Porque, desde un punto de vista político, la dificultad reside en cómo gestionar desde las instituciones de la democracia representativa un movimiento antipolítico, sin ninguna reivindicación concreta y sin una expresión política genuina: «esta es, efectivamente, la dificultad de un gobierno que busca canalizar el movimiento: ¿con quién contactar y qué proponer?».

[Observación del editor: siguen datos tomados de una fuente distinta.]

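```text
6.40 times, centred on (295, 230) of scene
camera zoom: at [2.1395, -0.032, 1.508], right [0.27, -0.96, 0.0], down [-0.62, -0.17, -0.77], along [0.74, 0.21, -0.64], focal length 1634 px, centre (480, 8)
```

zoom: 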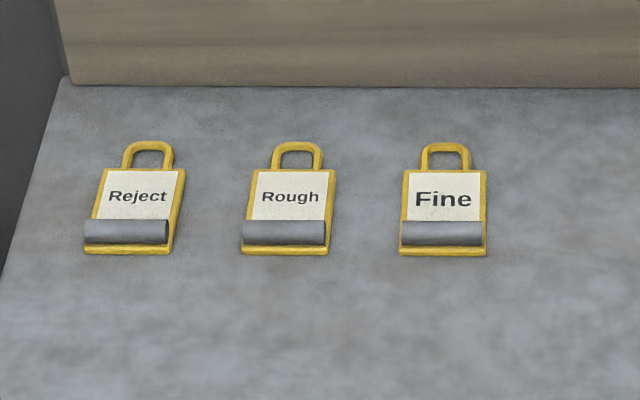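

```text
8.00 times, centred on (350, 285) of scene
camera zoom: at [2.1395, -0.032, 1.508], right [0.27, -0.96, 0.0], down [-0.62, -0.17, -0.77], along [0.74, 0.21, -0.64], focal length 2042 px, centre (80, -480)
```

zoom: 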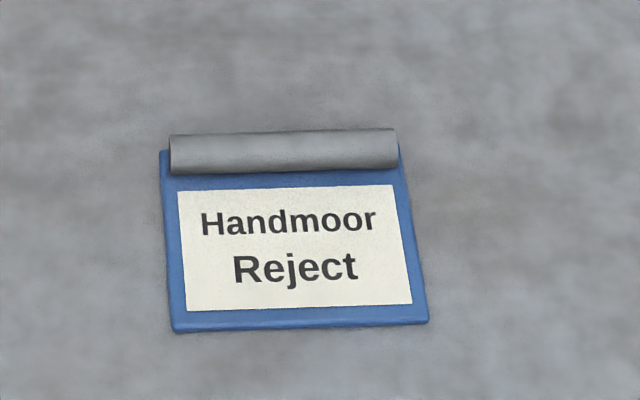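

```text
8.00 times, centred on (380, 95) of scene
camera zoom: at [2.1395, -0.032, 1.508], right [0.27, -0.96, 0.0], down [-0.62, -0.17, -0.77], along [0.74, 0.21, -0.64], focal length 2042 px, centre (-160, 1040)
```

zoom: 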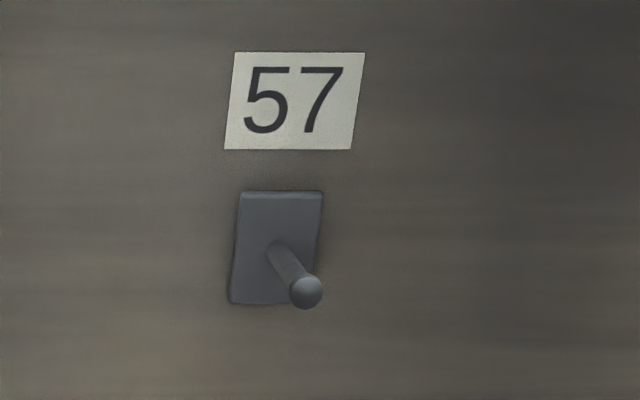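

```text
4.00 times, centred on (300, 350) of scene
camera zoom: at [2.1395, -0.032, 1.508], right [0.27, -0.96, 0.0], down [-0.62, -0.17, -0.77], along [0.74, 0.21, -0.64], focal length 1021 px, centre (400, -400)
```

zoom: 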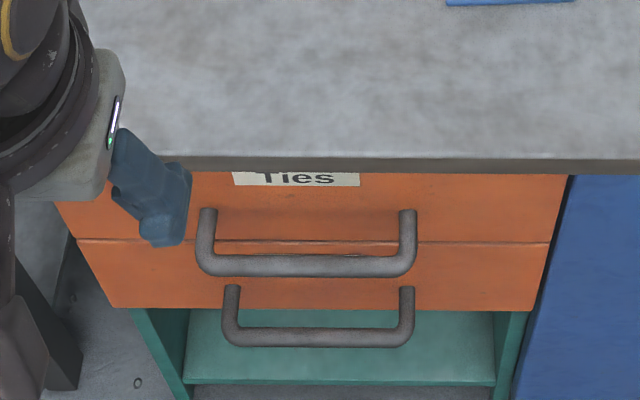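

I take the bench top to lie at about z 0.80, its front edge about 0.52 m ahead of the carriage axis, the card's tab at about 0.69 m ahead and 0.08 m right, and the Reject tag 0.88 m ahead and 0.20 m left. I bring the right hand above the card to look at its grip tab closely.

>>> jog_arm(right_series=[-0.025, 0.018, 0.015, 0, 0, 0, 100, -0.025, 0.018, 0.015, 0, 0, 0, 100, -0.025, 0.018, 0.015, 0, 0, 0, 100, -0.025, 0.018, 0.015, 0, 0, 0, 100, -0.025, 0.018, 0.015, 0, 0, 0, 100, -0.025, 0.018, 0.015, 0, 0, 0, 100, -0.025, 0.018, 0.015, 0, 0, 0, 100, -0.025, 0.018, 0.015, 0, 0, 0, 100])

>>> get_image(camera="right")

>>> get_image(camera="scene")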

¿Estamos ante una manifestación aguda de impotencia política democrática que abre las puertas a una gravísima crisis del Estado francés, cómo teme Antoni Puigverd?: «Estos arrebatos desembocarán en un péndulo xenófobo y reaccionario. Ya ninguna apelación al voto democrático podrá frenar, en Francia, el ascenso del lepenismo, lo que augura un aumento aún mayor de la tensión: guerra civil. La normalización de la violencia es la demostración palmaria del fracaso del estado francés, y de su modelo asimilador, tan elogiado, tan envidiado (y presentado por tantos partidos e intelectuales españoles como el ideal). ¿Ya quema la casa vecina, y la nuestra?» (La Vanguardia, 3-07-23).

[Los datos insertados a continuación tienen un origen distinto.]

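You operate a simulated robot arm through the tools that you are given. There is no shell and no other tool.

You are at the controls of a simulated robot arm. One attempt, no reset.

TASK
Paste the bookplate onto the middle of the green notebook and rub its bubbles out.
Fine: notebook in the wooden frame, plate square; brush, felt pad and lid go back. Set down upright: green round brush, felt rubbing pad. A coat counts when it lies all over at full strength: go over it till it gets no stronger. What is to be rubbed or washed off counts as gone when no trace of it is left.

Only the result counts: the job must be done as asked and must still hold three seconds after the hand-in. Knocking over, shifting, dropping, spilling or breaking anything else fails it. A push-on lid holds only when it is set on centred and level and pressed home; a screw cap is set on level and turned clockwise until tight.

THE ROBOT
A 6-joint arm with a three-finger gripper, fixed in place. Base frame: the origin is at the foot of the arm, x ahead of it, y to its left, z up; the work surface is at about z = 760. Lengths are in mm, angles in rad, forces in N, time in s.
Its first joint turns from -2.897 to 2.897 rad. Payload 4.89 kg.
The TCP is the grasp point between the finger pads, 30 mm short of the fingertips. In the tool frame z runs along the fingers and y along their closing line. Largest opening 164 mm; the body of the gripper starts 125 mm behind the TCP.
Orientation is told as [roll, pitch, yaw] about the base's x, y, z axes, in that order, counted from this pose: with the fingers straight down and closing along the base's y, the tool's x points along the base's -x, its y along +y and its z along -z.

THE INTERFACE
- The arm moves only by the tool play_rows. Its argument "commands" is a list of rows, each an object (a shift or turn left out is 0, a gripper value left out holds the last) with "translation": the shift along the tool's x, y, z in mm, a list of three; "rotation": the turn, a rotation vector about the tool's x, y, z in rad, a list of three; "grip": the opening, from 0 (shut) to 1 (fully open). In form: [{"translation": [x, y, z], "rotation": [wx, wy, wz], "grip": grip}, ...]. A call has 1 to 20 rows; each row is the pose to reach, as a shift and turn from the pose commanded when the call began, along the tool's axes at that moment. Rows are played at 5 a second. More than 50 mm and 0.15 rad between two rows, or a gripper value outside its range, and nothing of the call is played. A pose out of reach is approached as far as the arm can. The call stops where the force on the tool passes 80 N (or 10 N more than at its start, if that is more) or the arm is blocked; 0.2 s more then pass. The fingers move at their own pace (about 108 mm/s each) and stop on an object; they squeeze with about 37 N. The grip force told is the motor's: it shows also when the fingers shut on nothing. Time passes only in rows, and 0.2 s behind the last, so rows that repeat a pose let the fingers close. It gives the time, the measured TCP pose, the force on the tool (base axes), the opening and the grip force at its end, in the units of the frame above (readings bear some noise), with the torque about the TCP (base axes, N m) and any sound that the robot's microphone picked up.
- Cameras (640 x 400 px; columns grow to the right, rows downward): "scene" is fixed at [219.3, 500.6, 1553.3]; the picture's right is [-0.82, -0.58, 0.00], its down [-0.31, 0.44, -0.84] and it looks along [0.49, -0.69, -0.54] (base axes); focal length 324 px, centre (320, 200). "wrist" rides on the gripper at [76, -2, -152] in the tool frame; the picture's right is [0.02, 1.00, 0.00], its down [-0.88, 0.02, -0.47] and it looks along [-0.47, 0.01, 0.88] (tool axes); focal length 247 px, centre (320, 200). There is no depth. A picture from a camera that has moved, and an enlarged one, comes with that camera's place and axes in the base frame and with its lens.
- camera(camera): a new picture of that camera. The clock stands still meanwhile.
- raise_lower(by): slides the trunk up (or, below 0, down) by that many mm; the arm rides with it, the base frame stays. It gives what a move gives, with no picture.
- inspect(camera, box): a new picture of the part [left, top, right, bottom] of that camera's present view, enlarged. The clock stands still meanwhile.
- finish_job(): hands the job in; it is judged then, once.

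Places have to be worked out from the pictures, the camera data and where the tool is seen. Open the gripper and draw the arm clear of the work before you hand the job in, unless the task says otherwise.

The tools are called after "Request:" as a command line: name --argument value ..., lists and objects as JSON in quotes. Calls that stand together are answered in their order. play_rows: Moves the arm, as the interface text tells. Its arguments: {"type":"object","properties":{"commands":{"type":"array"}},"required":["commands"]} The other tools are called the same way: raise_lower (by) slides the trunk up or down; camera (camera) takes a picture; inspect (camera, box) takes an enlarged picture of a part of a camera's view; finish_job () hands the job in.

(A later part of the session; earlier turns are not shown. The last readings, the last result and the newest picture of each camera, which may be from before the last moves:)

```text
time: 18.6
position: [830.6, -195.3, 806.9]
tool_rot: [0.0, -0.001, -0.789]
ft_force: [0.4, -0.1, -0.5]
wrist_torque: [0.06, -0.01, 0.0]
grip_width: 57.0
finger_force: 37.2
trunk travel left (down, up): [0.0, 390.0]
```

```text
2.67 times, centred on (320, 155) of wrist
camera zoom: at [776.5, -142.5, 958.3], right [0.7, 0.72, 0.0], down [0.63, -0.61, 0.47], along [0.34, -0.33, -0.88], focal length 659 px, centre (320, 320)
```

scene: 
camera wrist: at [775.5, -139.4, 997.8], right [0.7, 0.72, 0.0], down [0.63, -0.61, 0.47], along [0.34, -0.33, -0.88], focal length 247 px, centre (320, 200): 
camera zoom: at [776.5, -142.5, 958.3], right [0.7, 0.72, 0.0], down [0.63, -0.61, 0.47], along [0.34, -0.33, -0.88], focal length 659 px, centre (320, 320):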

¿Ha sido la política francesa incapaz de dar una respuesta al diagnóstico que hacía el presidente Jacques Chirac en 2005 cuando hablaba de una triple crisis de sentido, de referentes y de identidad? El hecho es que los sucesivos gobiernos -de un color y de otro- no han encontrado el antídoto en forma de políticas públicas capaces de revertir la situación de las «banlieu», donde se han cronificado la pobreza y la precariedad, el fracaso escolar, el urbanismo degradado, la delincuencia, el racismo latente, el deterioro de las relaciones entre la policía y los ciudadanos, donde, en definitiva, las instituciones de la República han perdido casi toda su credibilidad.

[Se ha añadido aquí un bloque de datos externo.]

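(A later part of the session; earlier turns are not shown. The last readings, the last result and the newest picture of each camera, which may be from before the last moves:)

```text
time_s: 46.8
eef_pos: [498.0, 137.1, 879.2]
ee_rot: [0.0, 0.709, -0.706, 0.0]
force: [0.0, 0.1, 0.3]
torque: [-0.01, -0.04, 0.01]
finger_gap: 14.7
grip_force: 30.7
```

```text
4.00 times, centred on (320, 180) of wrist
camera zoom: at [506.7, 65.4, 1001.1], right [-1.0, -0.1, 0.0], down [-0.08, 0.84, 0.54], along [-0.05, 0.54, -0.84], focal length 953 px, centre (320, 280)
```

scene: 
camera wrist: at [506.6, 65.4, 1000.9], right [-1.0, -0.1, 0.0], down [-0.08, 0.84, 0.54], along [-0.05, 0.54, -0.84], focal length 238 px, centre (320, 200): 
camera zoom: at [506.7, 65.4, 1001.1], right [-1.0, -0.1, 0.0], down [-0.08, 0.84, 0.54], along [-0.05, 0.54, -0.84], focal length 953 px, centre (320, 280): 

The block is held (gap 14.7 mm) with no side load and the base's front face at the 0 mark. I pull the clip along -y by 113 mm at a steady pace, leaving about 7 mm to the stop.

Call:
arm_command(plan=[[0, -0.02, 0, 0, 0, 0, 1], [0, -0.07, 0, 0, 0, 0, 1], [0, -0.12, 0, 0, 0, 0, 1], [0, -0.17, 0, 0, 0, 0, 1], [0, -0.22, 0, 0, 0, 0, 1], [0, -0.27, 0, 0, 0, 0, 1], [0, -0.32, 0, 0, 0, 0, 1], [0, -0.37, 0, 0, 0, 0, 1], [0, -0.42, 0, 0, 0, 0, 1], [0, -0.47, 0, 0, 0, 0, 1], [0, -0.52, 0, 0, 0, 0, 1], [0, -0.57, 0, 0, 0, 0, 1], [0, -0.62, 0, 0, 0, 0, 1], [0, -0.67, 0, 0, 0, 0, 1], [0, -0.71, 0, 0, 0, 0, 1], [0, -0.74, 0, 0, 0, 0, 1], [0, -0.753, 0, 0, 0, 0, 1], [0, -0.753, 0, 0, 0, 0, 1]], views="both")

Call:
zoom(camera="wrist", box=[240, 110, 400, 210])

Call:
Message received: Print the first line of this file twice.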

¿Ha contribuido a agravar la situación el experimento de la «nueva política» protagonizado por Emmanuel Macron, como apunta François Hollande y recoge Rafael Jorba?. ¿Realmente es todo tan sencillo como insinúa el expresidente socialista y volver como si nada a la «vieja política»? : «El «viejo mundo» tiene un nombre: se llama democracia, con los partidos, los sindicatos, un parlamento, la prensa. No comparto la idea de que todo debe desaparecer y que basta con disponer de las redes sociales «.
En cualquier caso, el presidente Macron aparece desconcertado y desbordado, como cuando asume como clave interpretativa de la situación el concepto de «descivilización» puesto en circulación por pensadores de la extrema derecha. Lo señala Raimon Obiols en uno de sus apuntes diarios: «El vandalismo en la calle, el saqueo, la destrucción de bienes privados y públicos, deben ser condenados enérgicamente (además, hacen el juego en la extrema derecha). Pero si se los quiere combatir de verdad, hay que abordar las causas. El uso que Macron hace del término «descivilización» es confuso y sirve para eludir las causas concretas de fondo: la precarización del trabajo, las desigualdades crecientes, el coste de la vida, el descenso de poder adquisitivo, la fractura territorial (los guetos étnicos, las «banlieues»), el centralismo estatal abusivo, la desconfianza hacia los partidos y las instituciones” (L’Hora, 2-07-23).
Un desconcierto compartido, sin embargo, en un debate público contaminado por las reacciones emotivas y donde predominan las simplificaciones: jóvenes salvajes y bárbaros, policía asesina, padres irresponsables, videojuegos culpables… Ante esta precariedad interpretativa y propositiva, el sociólogo Michel Wieviorka se pregunta si somos incapaces de tomar altura y distancia de los hechos inmediatos: «¿Nos hemos quedado tan huérfanos de los grandes sistemas que nos permitían pensar el presente y proyectarnos hacia el futuro, privados de los puntos de referencia que nos proporcionaron el estructuralismo, en toda su diversidad conceptual, o el marxismo y sus variantes? El coro de lamentaciones tan característico de los debates contemporáneos cuando se trata de nuestra vida política y social -la desaparición de la derecha y la izquierda clásicas, por ejemplo-, ¿tiene que incluir nuestras dificultades para comprender la sociedad en la que vivimos? ¿Estamos condenados a soportar la actualidad y la comunicación política de los que están en el poder y de los que están en la oposición, y por tanto a pasar de un acontecimiento a otro, sin transición y sin una visión de conjunto?» (Le Grand Continent, 4-07-23)
Esta reflexión plantea la gran cuestión de fondo: los acontecimientos y crisis se van sucediendo en un vacío político simétrico. Por un lado, el de unas instituciones democráticas que no saben cómo actuar ante la acelerada pérdida de la confianza ciudadana. Por otro, el de unas acciones colectivas puramente reactivas que oscilan entre la apatía resignada y los estallidos de ira y rabia desprovistos de sentido y proyecto de futuro. «No se construye, sólo se reacciona», concluye Wieviorka.